Text block ->
┏━━

A single type of photoinitiator or a mixture of different photoinitiators may be used.
[0055] For the purpose of this disclosure, the term "weight" refers to a mass value, such
as having the units of grams, kilograms, and the like. Further, the recitations of
numerical ranges by endpoints include the endpoints and all numbers within that numerical
range. For example, a concentration ranging from 40% by weight to 60% by weight includes
concentrations of 40% by weight, 60% by weight, and all concentrations there between
(e.g., 40.1%, 41%, 45%, 50%, 52.5%, 55%, 59%, etc.).
[0056] According to another aspect of the present disclosure, the UV radiation curable material
may comprise, consist of, or consist essentially of a millable polyurethane gum that
includes ethylenic unsaturation, one or more photoinitiators, and at least one additional
crosslinking additive that comprises two or more ethylenically unsaturated groups.
The millable polyurethanes may be prepared by the reaction of a di- or polyisocyanate
with bis(hydroxyl)-functional compounds, at least one of which contains ethylenic
unsaturation. Alternatively, unsaturated polyester polyols may be used, alone or in
combination with other isocyanate-reactive components, such as polyoxyalkylene glycols
and/or diols capable of providing pendent ethylenic unsaturation. A commercial example
of such a UV radiation curable material is Millathane® UV (TSE Industries Inc., Clearwater,
FL). A further description of such UV radiation curable materials is provided in
U.S. Publication No. 2016/0362552, the entire content of which is hereby incorporated by reference.
[0057] For the purpose of this disclosure, the terms "at least one" and "one or more of'
an element are used interchangeably and may have the same meaning. These terms, which
refer to the inclusion of a single element or a plurality of the elements, may also
be represented by the suffix "(s)"at the end of the element. For example, "at least
one polyurethane", "one or more polyurethanes", and "polyurethane(s)" may be used
interchangeably and are intended to have the same meaning.
[0058] The additional crosslinking additive present in the curable polyurethane composition
may include any low molecular weight compounds that contain two or more ethylenically
unsaturated groups. These unsaturated groups may include, without limitation, glycerol
diallyl ether, 1,6-hexanediol di(meth)acrylate, triallylisocyanurate, trimethylolpropane
di(meth)acrylate, trimethylolpropane tri(meth)acrylate, glycerol di(meth)acrylate,
glycerol tri(meth)acrylate, propoxylated glycerol triacrylate, 1,2-divinyltetramethyldisiloxane,
divinylbenzene, and the like. The molecular weight of this additional crosslinking
additive may be less than about 2000 Da, alternatively less than about 1000 Da, alternatively
less than about 500 Da. The concentration of the crosslinking additive in the UV radiation
curable material is selected based upon the amount of ethylenic unsaturated groups
that are desired. The concentration of this additive may range from about 0.01 wt.

┗━━

Collected material ->
┏━━

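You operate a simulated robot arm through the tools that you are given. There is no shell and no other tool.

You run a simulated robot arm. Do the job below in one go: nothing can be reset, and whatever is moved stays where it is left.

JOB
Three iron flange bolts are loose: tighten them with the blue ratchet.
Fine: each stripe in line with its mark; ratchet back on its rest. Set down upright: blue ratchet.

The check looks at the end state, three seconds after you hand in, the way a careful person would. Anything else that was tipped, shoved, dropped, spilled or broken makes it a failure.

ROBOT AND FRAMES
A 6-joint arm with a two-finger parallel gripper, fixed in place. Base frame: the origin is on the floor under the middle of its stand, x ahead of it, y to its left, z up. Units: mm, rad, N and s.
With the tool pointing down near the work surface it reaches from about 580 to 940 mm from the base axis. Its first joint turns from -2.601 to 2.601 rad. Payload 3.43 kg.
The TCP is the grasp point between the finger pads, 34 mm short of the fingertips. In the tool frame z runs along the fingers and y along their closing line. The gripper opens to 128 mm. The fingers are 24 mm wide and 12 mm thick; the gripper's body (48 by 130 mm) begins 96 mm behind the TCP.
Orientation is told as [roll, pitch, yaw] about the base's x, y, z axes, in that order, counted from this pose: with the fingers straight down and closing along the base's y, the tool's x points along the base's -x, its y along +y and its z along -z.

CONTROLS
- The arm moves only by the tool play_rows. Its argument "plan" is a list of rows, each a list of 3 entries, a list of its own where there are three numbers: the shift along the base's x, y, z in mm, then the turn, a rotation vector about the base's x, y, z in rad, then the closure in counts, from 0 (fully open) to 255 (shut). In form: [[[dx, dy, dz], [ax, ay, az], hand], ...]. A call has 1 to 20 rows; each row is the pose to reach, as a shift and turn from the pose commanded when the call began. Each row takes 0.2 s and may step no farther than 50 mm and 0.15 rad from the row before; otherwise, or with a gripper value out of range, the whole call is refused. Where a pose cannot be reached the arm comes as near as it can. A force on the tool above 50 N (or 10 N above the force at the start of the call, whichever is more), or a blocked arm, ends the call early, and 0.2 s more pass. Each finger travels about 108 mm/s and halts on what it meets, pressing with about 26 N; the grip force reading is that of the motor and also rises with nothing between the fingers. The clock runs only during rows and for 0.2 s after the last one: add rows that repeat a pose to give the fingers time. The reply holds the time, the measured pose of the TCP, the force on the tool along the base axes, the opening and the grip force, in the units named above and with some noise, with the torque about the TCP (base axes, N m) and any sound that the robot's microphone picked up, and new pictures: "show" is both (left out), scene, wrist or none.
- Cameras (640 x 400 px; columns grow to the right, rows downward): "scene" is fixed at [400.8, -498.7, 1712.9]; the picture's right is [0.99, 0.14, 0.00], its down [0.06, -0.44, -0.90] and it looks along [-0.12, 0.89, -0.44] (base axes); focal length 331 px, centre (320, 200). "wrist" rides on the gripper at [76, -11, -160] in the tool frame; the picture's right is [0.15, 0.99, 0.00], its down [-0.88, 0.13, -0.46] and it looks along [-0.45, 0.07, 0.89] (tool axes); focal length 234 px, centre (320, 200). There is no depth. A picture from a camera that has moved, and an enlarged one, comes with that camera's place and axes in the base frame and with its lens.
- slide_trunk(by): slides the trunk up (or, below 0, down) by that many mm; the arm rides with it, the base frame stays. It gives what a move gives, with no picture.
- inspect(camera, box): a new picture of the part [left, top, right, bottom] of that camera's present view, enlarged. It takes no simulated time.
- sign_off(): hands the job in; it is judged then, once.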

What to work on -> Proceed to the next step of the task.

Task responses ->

┗━━

What to work on ->
[A] Provide the original wording of the text block from "The millable polyurethanes" as far as "incorporated by reference.".
[B] Supply the part of the text block that comes after its last sentence.

Task responses ->
[A]
The millable polyurethanes may be prepared by the reaction of a di- or polyisocyanate
with bis(hydroxyl)-functional compounds, at least one of which contains ethylenic
unsaturation. Alternatively, unsaturated polyester polyols may be used, alone or in
combination with other isocyanate-reactive components, such as polyoxyalkylene glycols
and/or diols capable of providing pendent ethylenic unsaturation. A commercial example
of such a UV radiation curable material is Millathane® UV (TSE Industries Inc., Clearwater,
FL). A further description of such UV radiation curable materials is provided in
U.S. Publication No. 2016/0362552, the entire content of which is hereby incorporated by reference.

[B]
% to about 15 wt. %, alternatively, from about 1 wt. % to about 12 wt. %, and alternatively,
from about 5 wt. % to about 10 wt. % based on the overall weight of the UV radiation
curable material.
[0059] When desirable, the UV radiation curable material may optionally comprise one or
more additional processing aids, including without limitation, plasticizers, mold
release agents, lubricants, antioxidants, flame retardants, dyes, pigments, reinforcing
and non-reinforcing fillers, fiber reinforcements, and light stabilizers or UV absorbers.
When an UV absorber is incorporated into the UV radiation curable material in order
to enhance the environmental stability thereof, it may be necessary or desirable to
use a more powerful UV light source to achieve full cure of the material, or use an
UV light source having an output wavelength that is in a range within the UV spectrum
at which the UV absorber exhibits a reduced level of absorbance.
[0060] The reinforcing fillers that may optionally be incorporated into the UV radiation
curable material may be organic, i.e. polymeric, or inorganic in nature. These fillers
may exhibit a mean, weight average particle sizes that is ≤ 1 µm, alternatively, in
the range between about 20 nanometers (nm) to about 500 nm. Several specific examples
of reinforcing fillers include, but are not limited to, pyrogenic (i.e., fumed) metal
oxides, such as alumina, titania, ceria, silica, and the like; colloidal metal oxides,
such as colloidal alumina or silica; carbon black and acetylene black; metal hydroxides,
such as aluminum hydroxide; glass or polymer microspheres; or limestone, talc, clay,
and the like. The amount of filler present in the UV radiation curable material is
selected based upon the requirements associated with a particular end use. Typically,
the amount of reinforcing filler present in the UV radiation curable material ranges
from 0 wt. % to about 20 wt. % based on the total weight of the UV radiation curable
material. Fillers having the same chemical composition may be considered to be non-reinforcing
fillers when their mean, weight average particle size is greater than 1 µm, alternatively,
in the range of about 2 mm to about 500 mm.
[0061] The UV radiation curable material may be cured by irradiation with UV light transmitting
a wavelength that is the same as the excitation wavelength exhibited by the photoinitiator
present. The duration in time that the UV radiation curable material is irradiated
with UV radiation is variable and based upon the nature and type of reactive oligomers,
monomers, or polymers present in the UV radiation curable material, as well as type
and concentration of the crosslinking additives, photoinitiators, and fillers, as
well as the type and power associated with the available UV light source. The duration
of UV exposure may range less than a second to several hours; alternatively, the exposure
time is between about 1 second and about 1 hour; alternatively, between about 5 seconds
and 5 minutes. The UV radiation curable material may be irradiated at ambient or room
temperature within the confines of a molding operation or at a temperature associated
with the component formed in a molding or extrusion process. When desirable the molded
part may be subjected to a cooling step prior to irradiation with UV light. Although,
no thermal cure is necessary, a dual cure system may be used when desirable.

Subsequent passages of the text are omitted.